GOAL —
Restate each line of the listing exactly, without carrying over any pictures.

☆ ☆ ☆

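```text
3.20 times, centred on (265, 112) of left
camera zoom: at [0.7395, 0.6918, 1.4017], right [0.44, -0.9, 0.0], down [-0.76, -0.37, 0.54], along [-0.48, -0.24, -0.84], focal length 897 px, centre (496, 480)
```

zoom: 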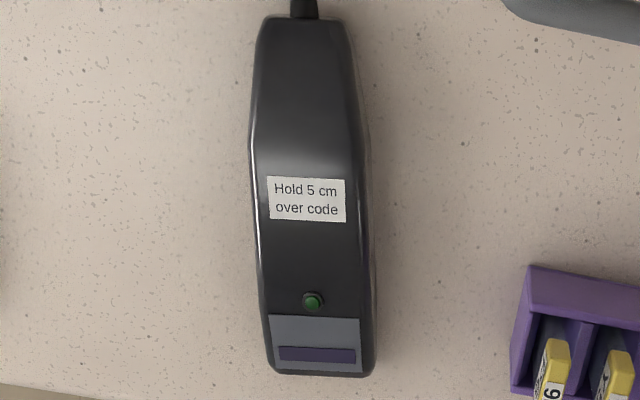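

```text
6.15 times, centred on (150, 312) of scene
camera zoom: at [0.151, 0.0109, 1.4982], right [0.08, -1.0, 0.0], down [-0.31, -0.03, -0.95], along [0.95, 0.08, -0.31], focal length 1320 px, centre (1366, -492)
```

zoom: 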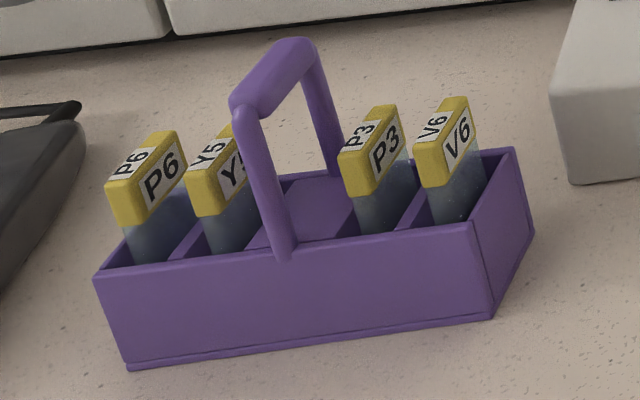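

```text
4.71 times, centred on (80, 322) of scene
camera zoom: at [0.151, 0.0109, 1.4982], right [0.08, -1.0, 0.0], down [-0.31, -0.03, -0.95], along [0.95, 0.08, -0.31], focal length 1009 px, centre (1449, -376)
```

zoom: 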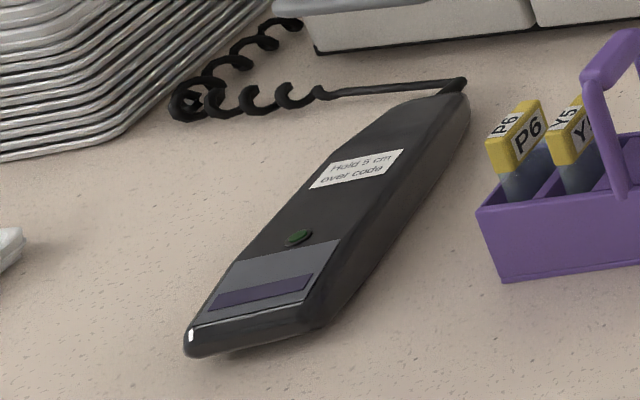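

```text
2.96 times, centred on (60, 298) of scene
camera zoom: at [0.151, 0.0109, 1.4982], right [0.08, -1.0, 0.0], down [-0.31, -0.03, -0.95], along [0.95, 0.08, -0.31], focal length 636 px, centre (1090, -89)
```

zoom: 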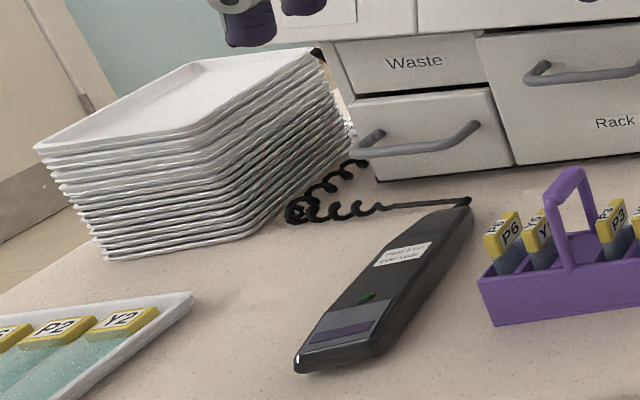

☆ ☆ ☆

THE RESPONSE —
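```text
3.20 times, centred on (265, 112) of left
camera zoom: at [0.7395, 0.6918, 1.4017], right [0.44, -0.9, 0.0], down [-0.76, -0.37, 0.54], along [-0.48, -0.24, -0.84], focal length 897 px, centre (496, 480)
```

zoom: 

```text
6.15 times, centred on (150, 312) of scene
camera zoom: at [0.151, 0.0109, 1.4982], right [0.08, -1.0, 0.0], down [-0.31, -0.03, -0.95], along [0.95, 0.08, -0.31], focal length 1320 px, centre (1366, -492)
```

zoom: 

```text
4.71 times, centred on (80, 322) of scene
camera zoom: at [0.151, 0.0109, 1.4982], right [0.08, -1.0, 0.0], down [-0.31, -0.03, -0.95], along [0.95, 0.08, -0.31], focal length 1009 px, centre (1449, -376)
```

zoom: 

```text
2.96 times, centred on (60, 298) of scene
camera zoom: at [0.151, 0.0109, 1.4982], right [0.08, -1.0, 0.0], down [-0.31, -0.03, -0.95], along [0.95, 0.08, -0.31], focal length 636 px, centre (1090, -89)
```

zoom: 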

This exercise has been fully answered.